## Given task
Locate each line of the material that contains "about", then return it.

## Collected data
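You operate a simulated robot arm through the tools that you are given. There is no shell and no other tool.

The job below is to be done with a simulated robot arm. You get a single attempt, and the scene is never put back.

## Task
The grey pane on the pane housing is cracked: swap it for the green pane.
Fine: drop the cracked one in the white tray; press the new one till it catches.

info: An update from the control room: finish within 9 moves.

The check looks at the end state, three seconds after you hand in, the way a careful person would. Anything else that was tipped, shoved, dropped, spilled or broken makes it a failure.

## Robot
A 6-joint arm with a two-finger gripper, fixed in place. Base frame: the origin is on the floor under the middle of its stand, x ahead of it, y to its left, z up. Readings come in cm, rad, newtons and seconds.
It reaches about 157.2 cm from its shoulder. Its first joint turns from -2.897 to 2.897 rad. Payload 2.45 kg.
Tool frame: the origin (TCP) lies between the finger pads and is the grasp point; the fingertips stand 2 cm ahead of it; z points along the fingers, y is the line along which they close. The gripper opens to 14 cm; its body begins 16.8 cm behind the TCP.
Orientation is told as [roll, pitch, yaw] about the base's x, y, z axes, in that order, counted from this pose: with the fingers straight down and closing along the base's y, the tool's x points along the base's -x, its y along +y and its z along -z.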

## The reply
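It reaches about 157.2 cm from its shoulder. Its first joint turns from -2.897 to 2.897 rad. Payload 2.45 kg.
Orientation is told as [roll, pitch, yaw] about the base's x, y, z axes, in that order, counted from this pose: with the fingers straight down and closing along the base's y, the tool's x points along the base's -x, its y along +y and its z along -z.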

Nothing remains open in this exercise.